ARTICLE:

©2000+ EngineeRunner Inc. About | Contact
Wright’s Guggenheim Museum: Volume and Space Geometry
Loren Pittack
ARC476 History of Architecture: 19th and 20th Century
University of Miami: School of Architecture
Professor Jan Hochstim
November 23, 1999
I. Introduction

This analytical term paper is about the Solomon R Guggenheim Museum by Frank Lloyd Wright. The museum will be analyzed through Volume and Space Geometry. Meaning, the building will be disassembled for the purpose of discovering the two-dimensional (2D) and three-dimensional (3D) geometric forms and spaces of the building. The relationship between geometry and architecture is critical. In fact, architecture depends on geometry. "Geometry can exist without architecture but architecture cannot exist without geometry" (Blackwell 3). Just as geometry can be thought of in terms of planes and solids, so can architecture. Plane architecture is that which consists of 2D shapes, while solid architecture consists of 3D solids. As a starting point, the Guggenheim museum will be described in-depth. Next, the floor plan of the building will be disassembled into its 2D geometric forms and spaces. Then, the Monitor will be disassembled into its 3D geometric forms and spaces. Similarly, the connection between the Monitor and Main Gallery will be analyzed the same way. Finally, the Main Gallery will be disassembled into its 3D geometric forms and spaces. Also, the following will be provided for reference: 3D model diagrams, photographs, scaled floor plan, and scaled elevations.

PROBLEM DETAILS:
Give the continuation of the article.

RECORDED INFORMATION:
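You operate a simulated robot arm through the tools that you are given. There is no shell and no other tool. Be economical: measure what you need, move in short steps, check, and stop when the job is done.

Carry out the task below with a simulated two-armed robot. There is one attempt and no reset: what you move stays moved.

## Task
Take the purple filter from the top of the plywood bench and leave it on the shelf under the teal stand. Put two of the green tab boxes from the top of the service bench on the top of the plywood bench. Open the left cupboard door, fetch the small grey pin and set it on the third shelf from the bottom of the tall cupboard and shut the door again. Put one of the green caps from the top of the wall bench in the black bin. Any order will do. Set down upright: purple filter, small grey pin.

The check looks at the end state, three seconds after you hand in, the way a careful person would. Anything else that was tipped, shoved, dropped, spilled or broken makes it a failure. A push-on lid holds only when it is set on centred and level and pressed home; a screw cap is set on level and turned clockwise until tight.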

RESPONSE TO THIS TASK:
II. Description

The Guggenheim Museum is an art gallery located on Fifth Avenue in New York. The museum was designed between 1943 and 1956 and completed in 1959. Frank Lloyd Wright, an architect and engineer, and Solomon R Guggenheim are the men that began the building process of the museum. It is built out of reinforced cast-in-place concrete and is painted in an off-white color. “In the Guggenheim Museum, perhaps Wright’s best known pubic building, the great skylit room (in this case an art gallery) is encircled by a continuous six-story ramp. The smaller three-story secondary mass, which Wright called a ‘Monitor’, contains the museum’s offices” (McCarter 211). In this urban site, Wright “shut out the surrounding environment altogether and replaced it with a beautiful inner space that was wholly artificial” (Riley 19). The building holds the Main Gallery, the Justin K Thannhauser galleries, the Monitor, an underground auditorium, an exhibition wing, a restaurant, and a bookstore. There are two vertical masses in the building. The large mass is the Main Gallery and the other is the Monitor. The characteristics of Modernism are illustrated in the Guggenheim Museum. First, the intersection of the masses is clear and readable from all points of view. Also, the surfaces of the masses do not have any ornamentation. Then, the representation of the surfaces and edges are continuous throughout the interior and exterior of the museum. From Perugi, the Guggenheim Museum is described: 

“The building is cast-in-place concrete, its spiral shape formed by a grand cantilevered ramp, over one-quarter of a mile long, that curves unbroken from the ground to the heights of the dome, almost one hundred feet above. This circular form is repeated in the elevator shaft, the skylight and the auditorium below the main floor and in the decorative motives such as the circles of the terrazzo floor and the outside pavement, the grills, windows and even flower beds.”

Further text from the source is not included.